## Begin
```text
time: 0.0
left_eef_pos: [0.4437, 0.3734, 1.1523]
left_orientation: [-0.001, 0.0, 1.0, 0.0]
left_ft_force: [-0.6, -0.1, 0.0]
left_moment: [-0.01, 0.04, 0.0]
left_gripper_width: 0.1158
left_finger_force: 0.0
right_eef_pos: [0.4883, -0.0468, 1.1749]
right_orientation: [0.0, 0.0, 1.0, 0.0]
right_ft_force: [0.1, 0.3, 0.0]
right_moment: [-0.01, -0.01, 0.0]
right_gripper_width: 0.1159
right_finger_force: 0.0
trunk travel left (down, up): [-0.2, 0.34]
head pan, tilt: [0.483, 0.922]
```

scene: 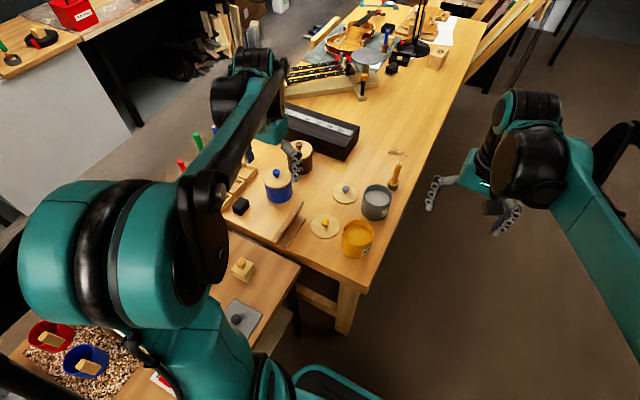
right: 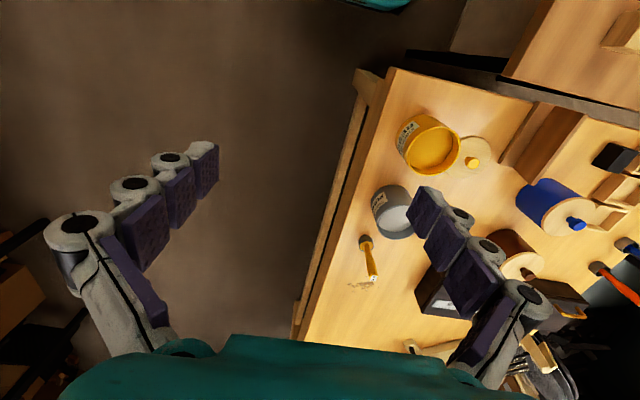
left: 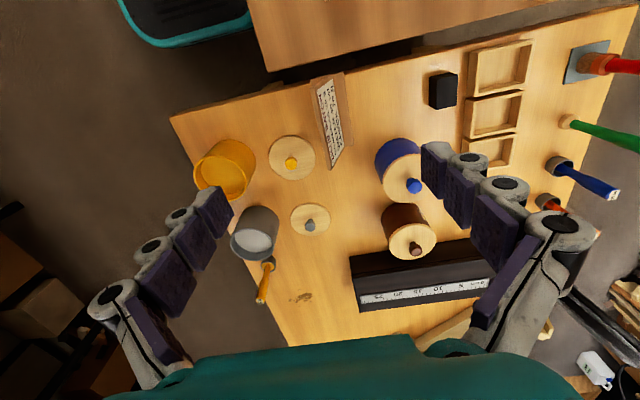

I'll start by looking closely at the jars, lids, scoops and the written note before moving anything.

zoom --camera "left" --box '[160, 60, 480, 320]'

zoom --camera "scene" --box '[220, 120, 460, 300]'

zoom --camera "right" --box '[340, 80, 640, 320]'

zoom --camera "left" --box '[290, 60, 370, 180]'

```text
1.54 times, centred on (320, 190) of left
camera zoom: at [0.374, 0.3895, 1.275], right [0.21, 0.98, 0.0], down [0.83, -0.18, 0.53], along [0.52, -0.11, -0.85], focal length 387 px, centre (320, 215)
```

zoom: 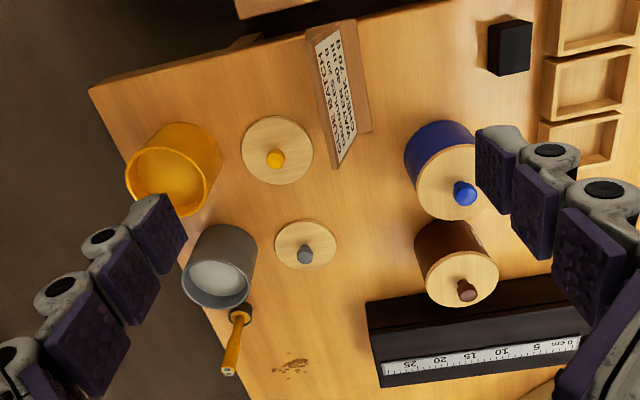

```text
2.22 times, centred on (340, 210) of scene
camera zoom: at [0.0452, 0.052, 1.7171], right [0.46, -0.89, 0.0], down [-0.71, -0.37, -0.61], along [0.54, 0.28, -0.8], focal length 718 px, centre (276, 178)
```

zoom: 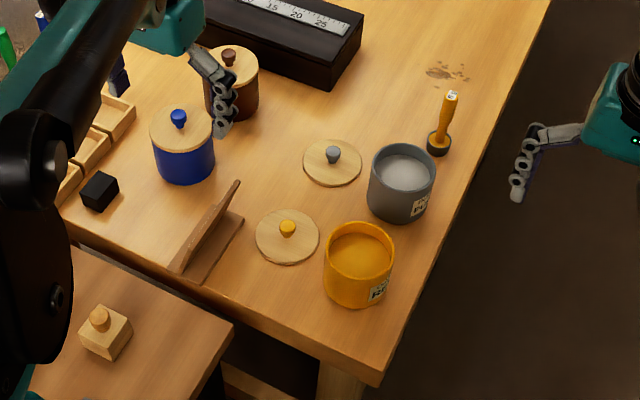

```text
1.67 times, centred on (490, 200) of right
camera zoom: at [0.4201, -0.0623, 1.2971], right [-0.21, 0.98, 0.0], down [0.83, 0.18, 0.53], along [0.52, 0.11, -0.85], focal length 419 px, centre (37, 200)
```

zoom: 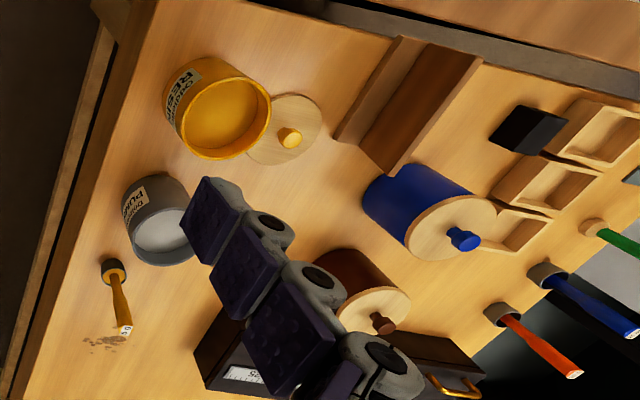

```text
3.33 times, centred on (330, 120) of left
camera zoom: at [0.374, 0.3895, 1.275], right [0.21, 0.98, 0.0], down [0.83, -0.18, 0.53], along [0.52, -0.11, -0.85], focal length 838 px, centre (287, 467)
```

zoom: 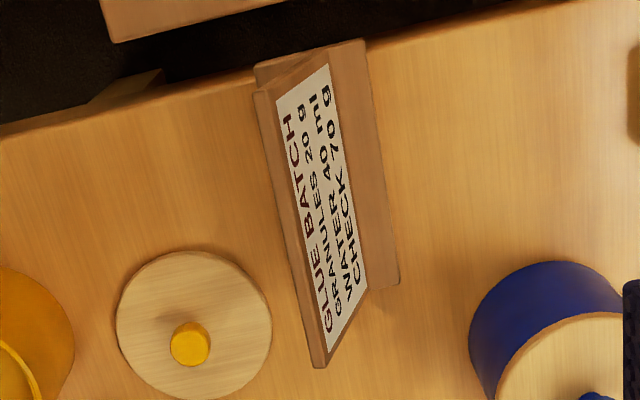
## End
## Begin
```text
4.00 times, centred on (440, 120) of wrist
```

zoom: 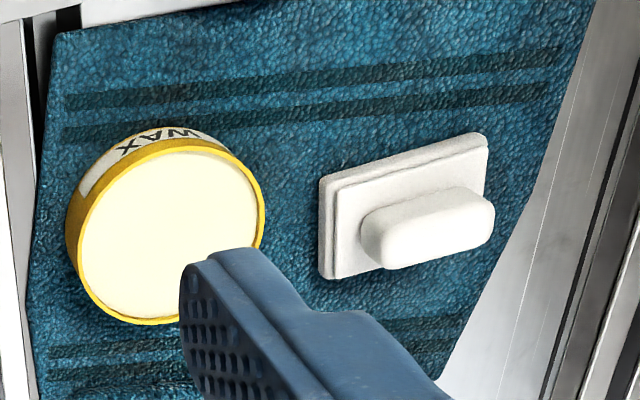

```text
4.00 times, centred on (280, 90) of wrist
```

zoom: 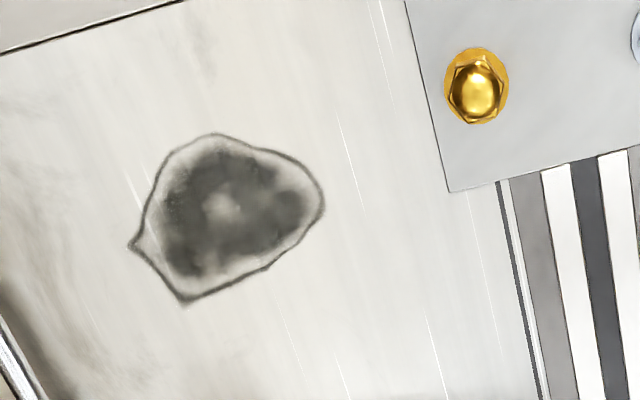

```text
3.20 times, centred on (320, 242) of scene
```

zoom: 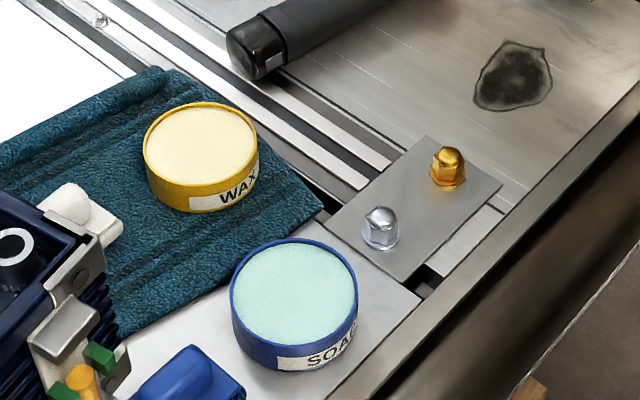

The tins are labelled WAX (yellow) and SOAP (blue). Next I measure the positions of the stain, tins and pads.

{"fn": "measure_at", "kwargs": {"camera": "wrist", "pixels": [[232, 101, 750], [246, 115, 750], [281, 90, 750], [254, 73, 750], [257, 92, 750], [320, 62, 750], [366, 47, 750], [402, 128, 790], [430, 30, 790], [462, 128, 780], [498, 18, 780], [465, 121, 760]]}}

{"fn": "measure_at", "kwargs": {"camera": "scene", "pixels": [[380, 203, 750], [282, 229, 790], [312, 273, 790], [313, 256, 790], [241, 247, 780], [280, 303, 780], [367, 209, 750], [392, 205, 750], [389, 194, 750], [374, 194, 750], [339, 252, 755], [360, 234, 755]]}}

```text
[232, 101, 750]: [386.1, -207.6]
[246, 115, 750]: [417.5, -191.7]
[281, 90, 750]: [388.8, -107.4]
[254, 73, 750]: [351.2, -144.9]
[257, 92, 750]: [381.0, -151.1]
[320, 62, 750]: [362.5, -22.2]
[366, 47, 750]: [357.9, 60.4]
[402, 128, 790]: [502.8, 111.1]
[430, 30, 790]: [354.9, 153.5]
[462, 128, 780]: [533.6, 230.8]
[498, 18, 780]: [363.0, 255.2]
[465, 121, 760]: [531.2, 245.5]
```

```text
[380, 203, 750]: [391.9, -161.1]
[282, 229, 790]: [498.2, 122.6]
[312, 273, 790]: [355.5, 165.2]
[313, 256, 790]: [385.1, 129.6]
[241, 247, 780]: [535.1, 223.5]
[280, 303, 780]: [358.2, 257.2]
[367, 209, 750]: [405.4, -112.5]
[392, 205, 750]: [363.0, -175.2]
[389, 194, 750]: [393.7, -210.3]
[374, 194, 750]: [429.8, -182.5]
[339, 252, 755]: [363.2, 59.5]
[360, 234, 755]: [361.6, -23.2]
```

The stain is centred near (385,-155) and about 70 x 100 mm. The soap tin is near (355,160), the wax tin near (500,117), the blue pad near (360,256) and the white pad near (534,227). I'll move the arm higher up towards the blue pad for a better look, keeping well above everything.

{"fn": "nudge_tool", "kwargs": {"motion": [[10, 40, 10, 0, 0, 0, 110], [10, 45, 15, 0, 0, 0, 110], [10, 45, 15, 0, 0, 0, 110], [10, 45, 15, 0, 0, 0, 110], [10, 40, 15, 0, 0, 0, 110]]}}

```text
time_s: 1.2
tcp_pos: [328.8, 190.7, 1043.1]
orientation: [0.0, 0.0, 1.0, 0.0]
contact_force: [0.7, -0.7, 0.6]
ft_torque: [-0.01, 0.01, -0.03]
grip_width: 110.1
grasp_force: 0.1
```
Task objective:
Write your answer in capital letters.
## End
Quoted passage:
## Begin
Ho letto di
recente “The art of asking” di Amanda Palmer e l’ho adorato, è un libro che
consiglio a chiunque, anche alle persone, come me, che non si sono mai fatte
problemi a chiedere aiuto quando ne avevano bisogno. Non sono una persona che
si chiude in se stessa, che aspetta che siano gli altri a capire che ho bisogno
di aiuto o che ho bisogno di un abbraccio: lo chiedo, con la consapevolezza che
gli altri hanno diritto di rispondere di no. “Chiedere è lecito, rispondere è
cortesia”: nessuno ha mai detto “rispondere di sì è cortesia”. Perciò per me il
problema non è mai stato chiedere, anzi sono convinta che sia una grande
risorsa in momenti di crisi.
Il mio problema
è il non sentirmi in colpa quando gli altri rispondono SI. E questo è un altro
aspetto importante della questione, di cui mi sono resa conto leggendo “The art
of asking” e sui cui avevo sempre riflettuto poco.
Chiedere può
essere difficile.
Accettare,
senza sentirsi in colpa, può esserlo ancora di più.
Quando
qualcuno mi aiuta, o mi ascolta, anche se so che avrebbe altro da fare, altro
per la testa.
Quando mia
madre si prende un permesso dal lavoro al posto mio e va prendere uno dei
bambini perché c’è stato un imprevisto, perché io lavoro più lontano e mi muovo
in treno e ci metterei due ore a tornare a casa.
Quando mia
suocera tiene i bambini nei pomeriggi liberi, lei che con i bambini ci lavora
tutti i santi giorni so che, davvero, ne ha le palle un pochino piene.
## End
Task objective:
Could you carry on with the quoted passage from where it ends?

Output of the task:
Quando mia
nonna fa il minestrone per i bimbi, o le patate al forno, o la torta che a loro
piace per colazione, perché io arrivo a casa tardi e non ho tempo di cucinare.
Sono una mamma
che lavora a tempo pieno, ho la fortuna di avere una famiglia che mi aiuta e
non mi faccio problemi a chiedere aiuto, ma poi mi sento in colpa, perché so
che in fondo i figli sono miei, il cane è mio, e anche quelle camicie che mia
nonna stira (guardando La Vita in Diretta in televisione, Cristo Santo, ma quei
sei neuroni che ha ancora buoni non li potrebbe preservare?) delle volte sono
mie. Sarebbero tutte mie responsabilità, mie cose da fare, mie situazioni da
gestire (cioè, NOSTRE, perché ho anche un marito). Mi sento in colpa perché penso
che i nostri genitori hanno fatto a loro volta i genitori trent’anni fa, si
sono gestiti le proprie situazioni, i figli, le cose da stirare, i minestroni
da preparare, e non è giusto che adesso si ritrovino pure le nostre rotture di
scatole sul groppone: questo dovrebbe essere il momento in cui, con i figli
cresciuti e fuori di casi, possono godersi un po’ di meritata pace.
La colpa è
un sentimento orribile, parassita, velenoso. È il sentimento che più odio in
assoluto, e anche l’odio è un sentimento ma lo considero più produttivo della
colpa. Ecco qual è il problema della colpa: non è produttivo, non riesce a
spronarti a fare qualcosa di più, non ti aiuta a risolvere la situazione,
avvelena le gioie e basta.
Perciò è da
questo mio odio che nasce il mio augurio di Natale per tutte le persone che
questo post riuscirà a raggiungere, e che magari soffrono della mia stessa,
debilitante tendenza al senso di colpa: vi auguro di riuscire a sentirvi meno
in colpa, qualunque sia la parte della vostra vita che rischia o può rischiare
di essere stritolata da questo parassita.
Non
permettetelo.
Non
sentitevi in colpa se siete malati e qualcuno si prende cura di voi. Se lo fa,
vi vuole abbastanza bene da non sentirlo come un peso.
Non sentitevi in colpa se avete bisogno di parlare e qualcuno vi ascolta. Se resta lì vuol dire che considera le altre cose da fare trascurabili rispetto al desiderio di stare con voi, di darvi conforto, di ascoltarvi, di farvi sentire amati.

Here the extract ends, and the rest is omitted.